══ INFORMATION SHOWN ══

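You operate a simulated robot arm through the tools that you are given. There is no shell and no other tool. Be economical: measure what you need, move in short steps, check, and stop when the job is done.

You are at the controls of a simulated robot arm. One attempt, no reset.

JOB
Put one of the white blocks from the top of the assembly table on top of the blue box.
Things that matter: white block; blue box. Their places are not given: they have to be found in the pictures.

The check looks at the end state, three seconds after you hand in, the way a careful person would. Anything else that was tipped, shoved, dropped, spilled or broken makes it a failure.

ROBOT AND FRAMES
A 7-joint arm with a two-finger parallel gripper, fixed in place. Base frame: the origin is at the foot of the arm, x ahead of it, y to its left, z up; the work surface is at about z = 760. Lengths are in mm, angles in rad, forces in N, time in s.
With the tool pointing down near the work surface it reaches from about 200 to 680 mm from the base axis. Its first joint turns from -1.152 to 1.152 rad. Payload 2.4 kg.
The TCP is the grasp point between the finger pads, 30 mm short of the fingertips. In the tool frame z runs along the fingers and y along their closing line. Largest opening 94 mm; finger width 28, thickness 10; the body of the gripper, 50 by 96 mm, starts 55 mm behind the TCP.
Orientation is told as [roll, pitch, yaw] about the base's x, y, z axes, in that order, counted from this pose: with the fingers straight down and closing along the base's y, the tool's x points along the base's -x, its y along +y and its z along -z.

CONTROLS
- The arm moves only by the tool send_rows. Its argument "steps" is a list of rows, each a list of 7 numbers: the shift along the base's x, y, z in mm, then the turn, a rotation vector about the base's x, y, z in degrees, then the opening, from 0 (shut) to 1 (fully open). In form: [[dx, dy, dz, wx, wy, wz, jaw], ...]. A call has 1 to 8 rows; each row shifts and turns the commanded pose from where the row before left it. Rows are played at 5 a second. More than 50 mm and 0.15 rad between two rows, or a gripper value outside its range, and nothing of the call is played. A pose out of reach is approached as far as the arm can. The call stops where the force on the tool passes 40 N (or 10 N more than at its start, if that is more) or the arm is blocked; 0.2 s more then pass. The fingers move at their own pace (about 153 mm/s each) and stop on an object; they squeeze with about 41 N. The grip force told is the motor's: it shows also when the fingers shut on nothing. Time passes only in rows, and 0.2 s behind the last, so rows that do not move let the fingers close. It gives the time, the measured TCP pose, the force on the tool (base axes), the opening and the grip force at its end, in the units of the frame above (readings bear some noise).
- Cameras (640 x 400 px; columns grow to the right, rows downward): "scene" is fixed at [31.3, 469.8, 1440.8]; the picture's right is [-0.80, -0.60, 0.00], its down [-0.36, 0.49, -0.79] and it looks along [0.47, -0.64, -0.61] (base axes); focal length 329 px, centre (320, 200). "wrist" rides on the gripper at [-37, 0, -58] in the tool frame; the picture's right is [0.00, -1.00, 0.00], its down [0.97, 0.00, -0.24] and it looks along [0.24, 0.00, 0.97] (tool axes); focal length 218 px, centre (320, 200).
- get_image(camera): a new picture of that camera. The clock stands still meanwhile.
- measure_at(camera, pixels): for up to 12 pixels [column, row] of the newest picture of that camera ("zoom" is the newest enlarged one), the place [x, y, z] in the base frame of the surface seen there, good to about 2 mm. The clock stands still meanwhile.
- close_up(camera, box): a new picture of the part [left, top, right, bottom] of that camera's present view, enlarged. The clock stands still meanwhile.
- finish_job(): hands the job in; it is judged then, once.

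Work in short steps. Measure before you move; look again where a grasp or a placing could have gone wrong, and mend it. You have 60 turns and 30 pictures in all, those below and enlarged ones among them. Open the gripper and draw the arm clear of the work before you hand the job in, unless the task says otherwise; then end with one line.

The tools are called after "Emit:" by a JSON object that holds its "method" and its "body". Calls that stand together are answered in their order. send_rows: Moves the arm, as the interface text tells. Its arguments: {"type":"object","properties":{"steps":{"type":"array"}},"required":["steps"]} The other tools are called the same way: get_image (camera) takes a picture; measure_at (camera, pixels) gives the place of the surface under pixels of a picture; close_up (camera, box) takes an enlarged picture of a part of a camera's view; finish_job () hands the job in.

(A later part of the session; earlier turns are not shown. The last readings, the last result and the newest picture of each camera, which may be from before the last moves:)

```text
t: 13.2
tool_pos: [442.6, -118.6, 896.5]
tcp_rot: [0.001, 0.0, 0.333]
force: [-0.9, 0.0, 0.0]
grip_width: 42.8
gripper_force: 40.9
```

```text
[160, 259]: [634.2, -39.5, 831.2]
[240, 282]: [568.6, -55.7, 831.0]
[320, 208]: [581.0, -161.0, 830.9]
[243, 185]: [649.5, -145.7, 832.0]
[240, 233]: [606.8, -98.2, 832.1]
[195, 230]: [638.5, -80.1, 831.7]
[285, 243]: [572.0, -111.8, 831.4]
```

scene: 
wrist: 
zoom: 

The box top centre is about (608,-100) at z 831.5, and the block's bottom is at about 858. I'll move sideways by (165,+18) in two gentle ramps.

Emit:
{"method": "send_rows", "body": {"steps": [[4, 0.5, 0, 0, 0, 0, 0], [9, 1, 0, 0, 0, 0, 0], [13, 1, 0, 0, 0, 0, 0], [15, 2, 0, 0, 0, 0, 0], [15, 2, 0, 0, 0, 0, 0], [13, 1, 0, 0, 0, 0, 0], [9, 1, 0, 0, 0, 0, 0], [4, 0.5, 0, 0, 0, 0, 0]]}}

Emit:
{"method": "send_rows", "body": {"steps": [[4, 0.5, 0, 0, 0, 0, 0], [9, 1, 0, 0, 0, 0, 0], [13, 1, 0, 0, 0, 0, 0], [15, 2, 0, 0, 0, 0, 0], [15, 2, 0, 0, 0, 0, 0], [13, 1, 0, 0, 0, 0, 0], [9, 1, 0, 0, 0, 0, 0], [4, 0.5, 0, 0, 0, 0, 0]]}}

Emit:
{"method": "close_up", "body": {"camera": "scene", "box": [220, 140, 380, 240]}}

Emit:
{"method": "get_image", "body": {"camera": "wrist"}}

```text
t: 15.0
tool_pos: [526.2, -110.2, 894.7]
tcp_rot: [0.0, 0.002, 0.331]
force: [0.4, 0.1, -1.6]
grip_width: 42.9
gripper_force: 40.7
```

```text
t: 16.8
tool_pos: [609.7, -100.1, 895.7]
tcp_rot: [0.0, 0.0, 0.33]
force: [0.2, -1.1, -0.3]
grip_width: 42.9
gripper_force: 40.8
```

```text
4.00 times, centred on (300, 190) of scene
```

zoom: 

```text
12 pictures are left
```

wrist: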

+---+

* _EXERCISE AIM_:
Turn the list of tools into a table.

═══

* _EXERCISE AIM_:
Begin at the line that has "You are at the", stop after the line that has "ROBOT AND FRAMES", and repeat exactly those lines, nothing more.

* _WRITTEN SOLUTION_:
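You are at the controls of a simulated robot arm. One attempt, no reset.

JOB
Put one of the white blocks from the top of the assembly table on top of the blue box.
Things that matter: white block; blue box. Their places are not given: they have to be found in the pictures.

The check looks at the end state, three seconds after you hand in, the way a careful person would. Anything else that was tipped, shoved, dropped, spilled or broken makes it a failure.

ROBOT AND FRAMES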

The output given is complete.